Long-term investment implications:


Given the timing of US elections in late 2020, China may decide to play the long game to see if the current US administration gets re-elected.   China has a ‘national team’ of state-owned enterprises, banks, and brokerages that are ready to step in to backstop the equity and currency markets.  China also has no opposition party and a friendly media apparatus.  In recent speeches, President Xi has alluded to a new ‘Long March’, invoking a time of hardship and austerity for the Chinese people.  The Long March refers to a grueling 4,000-mile journey taken by the Chinese Communist Party in 1934 as they fled the Nationalist Army under Chiang Kai-shek.  When they regrouped and reclaimed China in 1949, the Long March became a key inflection point in the Party’s history.   All signs are pointing to the Chinese getting prepared for a protracted trade conflict with the U.S.

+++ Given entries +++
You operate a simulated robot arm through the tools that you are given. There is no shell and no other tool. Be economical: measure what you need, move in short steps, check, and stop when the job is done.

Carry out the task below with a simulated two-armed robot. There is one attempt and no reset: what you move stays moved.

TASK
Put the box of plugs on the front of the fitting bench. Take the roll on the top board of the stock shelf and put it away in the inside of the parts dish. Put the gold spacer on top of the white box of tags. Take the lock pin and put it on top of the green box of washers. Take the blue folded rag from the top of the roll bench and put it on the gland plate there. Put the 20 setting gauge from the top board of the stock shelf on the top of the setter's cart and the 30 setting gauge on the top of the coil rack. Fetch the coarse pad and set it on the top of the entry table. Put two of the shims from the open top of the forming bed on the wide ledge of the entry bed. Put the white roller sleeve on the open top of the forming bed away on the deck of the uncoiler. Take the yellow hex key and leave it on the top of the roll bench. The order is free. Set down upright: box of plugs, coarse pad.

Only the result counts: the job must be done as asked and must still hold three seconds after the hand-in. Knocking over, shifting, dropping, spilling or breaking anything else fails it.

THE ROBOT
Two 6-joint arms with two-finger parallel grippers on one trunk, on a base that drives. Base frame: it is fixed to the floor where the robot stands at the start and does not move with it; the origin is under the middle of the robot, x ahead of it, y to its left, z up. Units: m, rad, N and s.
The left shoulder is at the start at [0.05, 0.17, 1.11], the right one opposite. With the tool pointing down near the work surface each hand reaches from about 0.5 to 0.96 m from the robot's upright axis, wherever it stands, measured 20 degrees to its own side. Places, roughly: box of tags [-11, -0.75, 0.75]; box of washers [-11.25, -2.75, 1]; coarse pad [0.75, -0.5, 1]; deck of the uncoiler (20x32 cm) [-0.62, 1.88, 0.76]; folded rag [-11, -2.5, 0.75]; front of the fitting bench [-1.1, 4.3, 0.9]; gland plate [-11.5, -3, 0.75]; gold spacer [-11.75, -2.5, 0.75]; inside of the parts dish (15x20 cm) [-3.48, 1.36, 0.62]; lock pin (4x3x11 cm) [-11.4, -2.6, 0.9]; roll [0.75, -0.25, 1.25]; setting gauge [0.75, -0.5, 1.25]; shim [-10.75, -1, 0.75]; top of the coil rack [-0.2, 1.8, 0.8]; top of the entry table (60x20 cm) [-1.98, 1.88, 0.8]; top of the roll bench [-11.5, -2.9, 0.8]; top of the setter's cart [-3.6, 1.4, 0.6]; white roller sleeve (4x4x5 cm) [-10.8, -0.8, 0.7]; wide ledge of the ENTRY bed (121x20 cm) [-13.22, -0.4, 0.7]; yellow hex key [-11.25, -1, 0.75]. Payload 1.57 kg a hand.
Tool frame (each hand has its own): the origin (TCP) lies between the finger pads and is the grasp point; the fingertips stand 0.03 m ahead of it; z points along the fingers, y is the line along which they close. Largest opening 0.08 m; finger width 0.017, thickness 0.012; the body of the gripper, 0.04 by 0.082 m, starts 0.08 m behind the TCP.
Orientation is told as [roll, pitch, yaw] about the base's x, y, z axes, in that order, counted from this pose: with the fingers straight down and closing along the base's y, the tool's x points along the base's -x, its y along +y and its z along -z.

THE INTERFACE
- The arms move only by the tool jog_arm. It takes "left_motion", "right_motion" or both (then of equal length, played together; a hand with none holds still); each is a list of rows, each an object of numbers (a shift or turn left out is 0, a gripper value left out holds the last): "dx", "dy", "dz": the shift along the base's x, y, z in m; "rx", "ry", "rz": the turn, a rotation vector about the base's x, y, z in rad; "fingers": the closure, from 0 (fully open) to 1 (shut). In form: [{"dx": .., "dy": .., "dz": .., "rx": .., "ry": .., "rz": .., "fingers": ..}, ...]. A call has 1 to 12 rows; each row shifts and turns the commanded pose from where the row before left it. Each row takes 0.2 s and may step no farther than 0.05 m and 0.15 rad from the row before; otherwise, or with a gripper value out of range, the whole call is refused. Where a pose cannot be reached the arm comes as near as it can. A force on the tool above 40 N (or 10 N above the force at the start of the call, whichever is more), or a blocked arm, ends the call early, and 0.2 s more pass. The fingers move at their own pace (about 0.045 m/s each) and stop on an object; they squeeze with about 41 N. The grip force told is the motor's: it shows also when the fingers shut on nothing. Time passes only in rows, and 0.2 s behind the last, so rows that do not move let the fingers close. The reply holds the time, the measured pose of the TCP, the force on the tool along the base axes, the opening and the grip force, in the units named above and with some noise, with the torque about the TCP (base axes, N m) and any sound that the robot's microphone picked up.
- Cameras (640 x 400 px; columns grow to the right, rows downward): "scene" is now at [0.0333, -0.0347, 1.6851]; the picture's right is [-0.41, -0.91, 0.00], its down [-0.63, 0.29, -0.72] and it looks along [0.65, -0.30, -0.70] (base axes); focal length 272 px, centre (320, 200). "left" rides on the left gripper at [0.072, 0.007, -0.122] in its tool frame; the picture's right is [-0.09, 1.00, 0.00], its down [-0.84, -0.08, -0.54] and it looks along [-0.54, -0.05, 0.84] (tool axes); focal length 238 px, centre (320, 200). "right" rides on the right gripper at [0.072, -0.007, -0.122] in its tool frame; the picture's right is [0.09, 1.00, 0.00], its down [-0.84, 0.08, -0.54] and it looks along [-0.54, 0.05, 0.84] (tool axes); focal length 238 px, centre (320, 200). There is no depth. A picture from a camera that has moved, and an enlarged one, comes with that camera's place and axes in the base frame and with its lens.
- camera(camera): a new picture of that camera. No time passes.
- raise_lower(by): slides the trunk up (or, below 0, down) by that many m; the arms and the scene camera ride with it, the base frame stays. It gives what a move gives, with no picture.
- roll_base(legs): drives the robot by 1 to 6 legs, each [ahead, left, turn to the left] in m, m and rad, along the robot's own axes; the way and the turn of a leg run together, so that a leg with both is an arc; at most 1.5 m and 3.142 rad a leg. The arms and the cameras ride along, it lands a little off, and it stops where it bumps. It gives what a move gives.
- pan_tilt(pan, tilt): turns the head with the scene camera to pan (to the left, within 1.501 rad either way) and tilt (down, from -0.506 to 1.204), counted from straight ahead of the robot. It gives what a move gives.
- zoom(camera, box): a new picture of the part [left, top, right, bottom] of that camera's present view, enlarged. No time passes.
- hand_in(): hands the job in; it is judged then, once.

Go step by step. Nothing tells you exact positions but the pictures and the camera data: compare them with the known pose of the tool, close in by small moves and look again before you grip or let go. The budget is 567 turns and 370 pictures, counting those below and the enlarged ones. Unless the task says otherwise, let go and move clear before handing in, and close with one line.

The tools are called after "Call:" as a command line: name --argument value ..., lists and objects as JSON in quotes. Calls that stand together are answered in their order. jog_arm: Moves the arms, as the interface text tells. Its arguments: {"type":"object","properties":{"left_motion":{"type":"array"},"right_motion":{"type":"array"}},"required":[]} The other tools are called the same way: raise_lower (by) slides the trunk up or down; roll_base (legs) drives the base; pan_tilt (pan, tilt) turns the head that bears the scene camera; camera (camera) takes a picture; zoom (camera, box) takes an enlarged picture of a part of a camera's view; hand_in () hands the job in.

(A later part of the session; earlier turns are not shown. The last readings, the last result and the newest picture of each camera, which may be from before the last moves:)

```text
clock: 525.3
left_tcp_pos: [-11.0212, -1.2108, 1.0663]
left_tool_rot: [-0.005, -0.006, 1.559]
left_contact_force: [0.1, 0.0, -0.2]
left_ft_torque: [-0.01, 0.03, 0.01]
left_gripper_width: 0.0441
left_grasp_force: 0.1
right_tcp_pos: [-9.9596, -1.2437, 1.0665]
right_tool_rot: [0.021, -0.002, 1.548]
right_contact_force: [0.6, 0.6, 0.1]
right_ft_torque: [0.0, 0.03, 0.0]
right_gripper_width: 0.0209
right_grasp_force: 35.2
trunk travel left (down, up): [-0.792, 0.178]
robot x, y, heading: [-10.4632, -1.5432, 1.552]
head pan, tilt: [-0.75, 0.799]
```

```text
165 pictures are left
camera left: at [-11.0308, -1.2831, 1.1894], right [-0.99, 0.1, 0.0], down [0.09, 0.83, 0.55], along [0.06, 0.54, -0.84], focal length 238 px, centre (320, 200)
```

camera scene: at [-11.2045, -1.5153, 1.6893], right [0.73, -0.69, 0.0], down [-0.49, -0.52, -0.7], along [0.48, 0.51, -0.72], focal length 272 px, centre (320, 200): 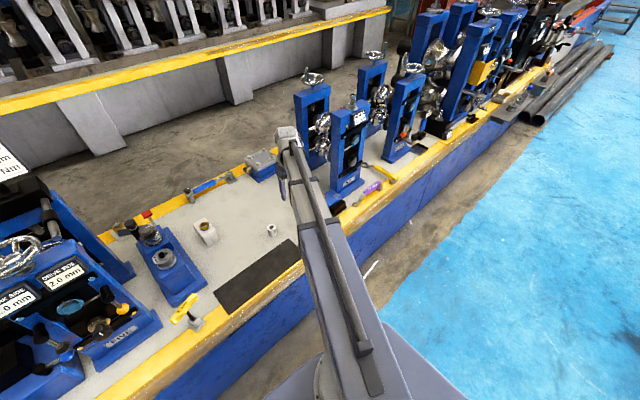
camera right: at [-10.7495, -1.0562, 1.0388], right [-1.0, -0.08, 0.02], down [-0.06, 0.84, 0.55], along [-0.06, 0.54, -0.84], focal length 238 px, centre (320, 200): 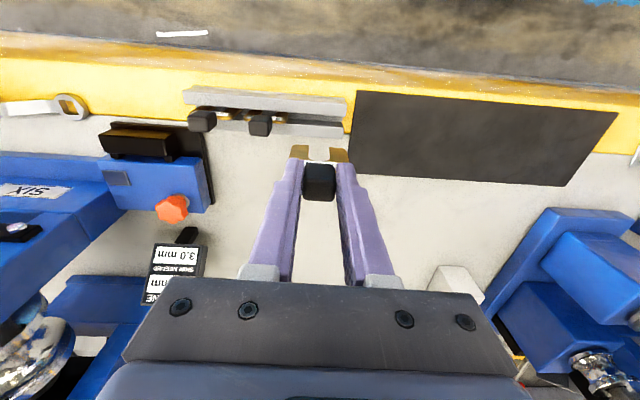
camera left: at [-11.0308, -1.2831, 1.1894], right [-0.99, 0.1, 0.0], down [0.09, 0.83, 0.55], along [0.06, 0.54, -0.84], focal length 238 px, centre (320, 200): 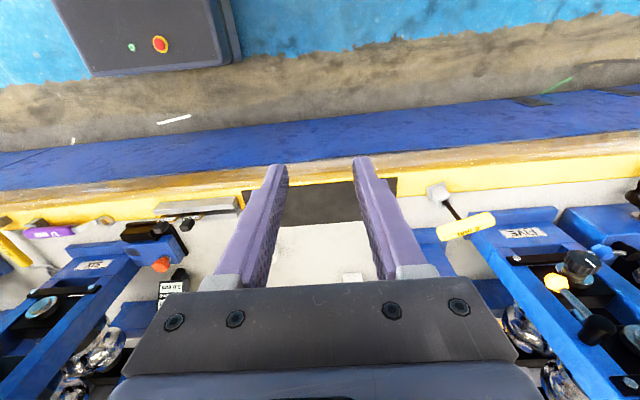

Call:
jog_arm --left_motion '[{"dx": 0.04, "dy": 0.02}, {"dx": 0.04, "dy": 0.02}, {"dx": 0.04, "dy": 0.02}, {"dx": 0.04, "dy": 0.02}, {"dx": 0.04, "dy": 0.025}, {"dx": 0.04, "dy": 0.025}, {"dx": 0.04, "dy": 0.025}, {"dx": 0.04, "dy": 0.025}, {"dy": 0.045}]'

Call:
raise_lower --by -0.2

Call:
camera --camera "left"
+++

As this plays out, defensive sectors and more value-oriented investments have a higher chance of long-term outperformance.  India and Indonesia also look to be favorable markets to get emerging markets exposure without trade war concerns.  Both countries may embark on ambitious domestic initiatives, which would include further infrastructure growth and urbanization.  Demographics in both countries will be favorable for many years, and GDP growth should remain above global averages.  

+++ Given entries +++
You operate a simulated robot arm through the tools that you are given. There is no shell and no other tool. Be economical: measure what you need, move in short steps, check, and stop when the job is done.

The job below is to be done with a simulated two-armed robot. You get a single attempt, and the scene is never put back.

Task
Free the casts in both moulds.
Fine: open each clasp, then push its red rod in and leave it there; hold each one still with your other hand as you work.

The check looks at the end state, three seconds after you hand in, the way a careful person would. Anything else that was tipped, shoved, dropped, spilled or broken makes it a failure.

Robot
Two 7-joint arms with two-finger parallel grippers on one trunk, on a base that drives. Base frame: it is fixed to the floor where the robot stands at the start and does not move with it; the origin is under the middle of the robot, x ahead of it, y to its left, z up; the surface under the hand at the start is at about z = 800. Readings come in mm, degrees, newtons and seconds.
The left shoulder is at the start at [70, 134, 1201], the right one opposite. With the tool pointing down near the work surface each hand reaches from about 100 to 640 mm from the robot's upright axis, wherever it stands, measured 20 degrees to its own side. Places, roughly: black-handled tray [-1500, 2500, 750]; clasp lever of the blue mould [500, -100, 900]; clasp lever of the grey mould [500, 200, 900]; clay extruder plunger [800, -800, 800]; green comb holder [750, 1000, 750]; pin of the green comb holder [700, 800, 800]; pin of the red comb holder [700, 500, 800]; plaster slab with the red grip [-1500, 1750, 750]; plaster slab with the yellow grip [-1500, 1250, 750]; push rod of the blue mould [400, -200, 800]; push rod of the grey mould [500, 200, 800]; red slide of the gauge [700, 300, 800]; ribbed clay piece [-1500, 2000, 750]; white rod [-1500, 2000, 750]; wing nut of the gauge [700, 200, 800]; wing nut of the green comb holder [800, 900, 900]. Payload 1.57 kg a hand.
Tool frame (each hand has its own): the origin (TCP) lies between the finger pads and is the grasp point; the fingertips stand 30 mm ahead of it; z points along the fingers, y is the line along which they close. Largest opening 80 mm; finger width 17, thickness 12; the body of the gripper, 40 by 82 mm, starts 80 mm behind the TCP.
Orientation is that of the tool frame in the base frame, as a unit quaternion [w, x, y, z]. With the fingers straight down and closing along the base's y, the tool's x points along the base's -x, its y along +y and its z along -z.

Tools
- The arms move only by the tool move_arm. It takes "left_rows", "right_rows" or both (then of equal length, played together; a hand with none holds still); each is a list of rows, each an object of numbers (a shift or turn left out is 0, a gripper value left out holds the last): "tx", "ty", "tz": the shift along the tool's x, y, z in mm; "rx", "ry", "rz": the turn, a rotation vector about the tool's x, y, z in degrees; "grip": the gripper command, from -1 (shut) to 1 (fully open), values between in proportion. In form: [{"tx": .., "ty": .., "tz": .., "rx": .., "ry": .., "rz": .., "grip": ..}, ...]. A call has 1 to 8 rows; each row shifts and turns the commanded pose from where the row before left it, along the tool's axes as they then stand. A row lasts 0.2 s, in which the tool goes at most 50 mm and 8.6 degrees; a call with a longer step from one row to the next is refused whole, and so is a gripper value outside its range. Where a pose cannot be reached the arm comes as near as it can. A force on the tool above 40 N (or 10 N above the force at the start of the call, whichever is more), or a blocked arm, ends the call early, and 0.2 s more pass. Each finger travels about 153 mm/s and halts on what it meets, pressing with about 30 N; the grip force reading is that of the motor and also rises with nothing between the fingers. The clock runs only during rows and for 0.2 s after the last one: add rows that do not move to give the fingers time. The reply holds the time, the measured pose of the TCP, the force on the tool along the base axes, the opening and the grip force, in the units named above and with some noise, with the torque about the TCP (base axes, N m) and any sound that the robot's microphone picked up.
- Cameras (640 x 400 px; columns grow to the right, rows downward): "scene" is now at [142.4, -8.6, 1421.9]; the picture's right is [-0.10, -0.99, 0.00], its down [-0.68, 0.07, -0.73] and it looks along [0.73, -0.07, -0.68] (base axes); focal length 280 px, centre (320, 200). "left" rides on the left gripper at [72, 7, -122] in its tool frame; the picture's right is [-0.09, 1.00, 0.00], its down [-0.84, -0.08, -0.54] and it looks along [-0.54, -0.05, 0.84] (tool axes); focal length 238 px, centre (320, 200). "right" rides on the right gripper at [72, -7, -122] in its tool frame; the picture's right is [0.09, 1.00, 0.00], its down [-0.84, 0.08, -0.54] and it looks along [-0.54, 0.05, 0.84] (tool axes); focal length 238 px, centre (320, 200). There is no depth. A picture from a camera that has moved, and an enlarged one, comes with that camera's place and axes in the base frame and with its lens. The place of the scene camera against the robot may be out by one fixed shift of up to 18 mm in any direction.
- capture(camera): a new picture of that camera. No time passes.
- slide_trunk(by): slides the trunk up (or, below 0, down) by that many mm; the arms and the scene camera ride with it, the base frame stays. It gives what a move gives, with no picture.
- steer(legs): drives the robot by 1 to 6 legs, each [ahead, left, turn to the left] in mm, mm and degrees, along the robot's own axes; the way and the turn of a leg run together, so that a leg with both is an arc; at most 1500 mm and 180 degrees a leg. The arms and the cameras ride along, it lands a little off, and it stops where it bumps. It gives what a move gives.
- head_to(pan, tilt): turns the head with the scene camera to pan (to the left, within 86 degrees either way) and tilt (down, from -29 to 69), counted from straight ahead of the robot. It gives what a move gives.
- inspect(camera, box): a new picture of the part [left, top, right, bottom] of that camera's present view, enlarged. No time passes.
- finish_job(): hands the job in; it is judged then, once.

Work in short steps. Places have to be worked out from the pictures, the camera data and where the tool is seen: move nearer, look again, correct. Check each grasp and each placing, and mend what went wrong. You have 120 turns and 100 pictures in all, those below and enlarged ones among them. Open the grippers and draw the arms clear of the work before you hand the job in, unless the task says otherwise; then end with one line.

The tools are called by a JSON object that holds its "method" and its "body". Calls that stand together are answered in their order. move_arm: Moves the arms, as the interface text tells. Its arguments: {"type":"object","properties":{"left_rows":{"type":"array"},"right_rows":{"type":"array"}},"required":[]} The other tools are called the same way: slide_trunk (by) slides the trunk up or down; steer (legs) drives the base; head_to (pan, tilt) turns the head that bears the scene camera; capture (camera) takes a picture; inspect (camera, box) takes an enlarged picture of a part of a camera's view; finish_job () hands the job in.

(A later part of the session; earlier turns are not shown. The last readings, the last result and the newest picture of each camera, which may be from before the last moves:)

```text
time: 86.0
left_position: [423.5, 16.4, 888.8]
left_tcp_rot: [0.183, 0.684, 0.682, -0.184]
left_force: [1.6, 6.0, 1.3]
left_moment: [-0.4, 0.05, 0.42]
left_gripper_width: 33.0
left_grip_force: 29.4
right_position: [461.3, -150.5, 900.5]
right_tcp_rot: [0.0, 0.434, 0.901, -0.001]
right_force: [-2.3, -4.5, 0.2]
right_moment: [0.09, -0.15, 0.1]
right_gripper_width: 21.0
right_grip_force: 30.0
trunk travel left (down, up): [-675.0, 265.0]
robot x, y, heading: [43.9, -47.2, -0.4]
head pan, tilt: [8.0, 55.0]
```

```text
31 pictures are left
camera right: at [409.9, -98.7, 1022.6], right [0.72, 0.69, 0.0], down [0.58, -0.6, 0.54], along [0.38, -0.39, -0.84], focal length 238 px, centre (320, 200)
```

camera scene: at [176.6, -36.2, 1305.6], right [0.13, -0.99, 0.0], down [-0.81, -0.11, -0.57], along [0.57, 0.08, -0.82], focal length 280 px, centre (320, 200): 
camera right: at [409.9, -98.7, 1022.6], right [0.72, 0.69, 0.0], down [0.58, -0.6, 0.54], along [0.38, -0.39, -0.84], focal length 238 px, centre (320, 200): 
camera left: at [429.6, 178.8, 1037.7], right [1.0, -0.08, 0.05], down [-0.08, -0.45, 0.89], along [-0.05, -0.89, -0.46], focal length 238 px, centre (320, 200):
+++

Our base line assumption is that a trade deal gets done by the G-20 meeting at the end of June, giving both sides the opportunity to save face and please internal constituents. Longer-term, trade negotiations may just be the first volley in a broader economic, trade, technological, and geopolitical realignment of power between the US and China.   While this argues for a more defensive posture, emerging markets investors should note that the asset class is broad and there are many attractive regions outside of China.  Any further volatility in the asset class should lead long-term investors to a greater overall opportunity set.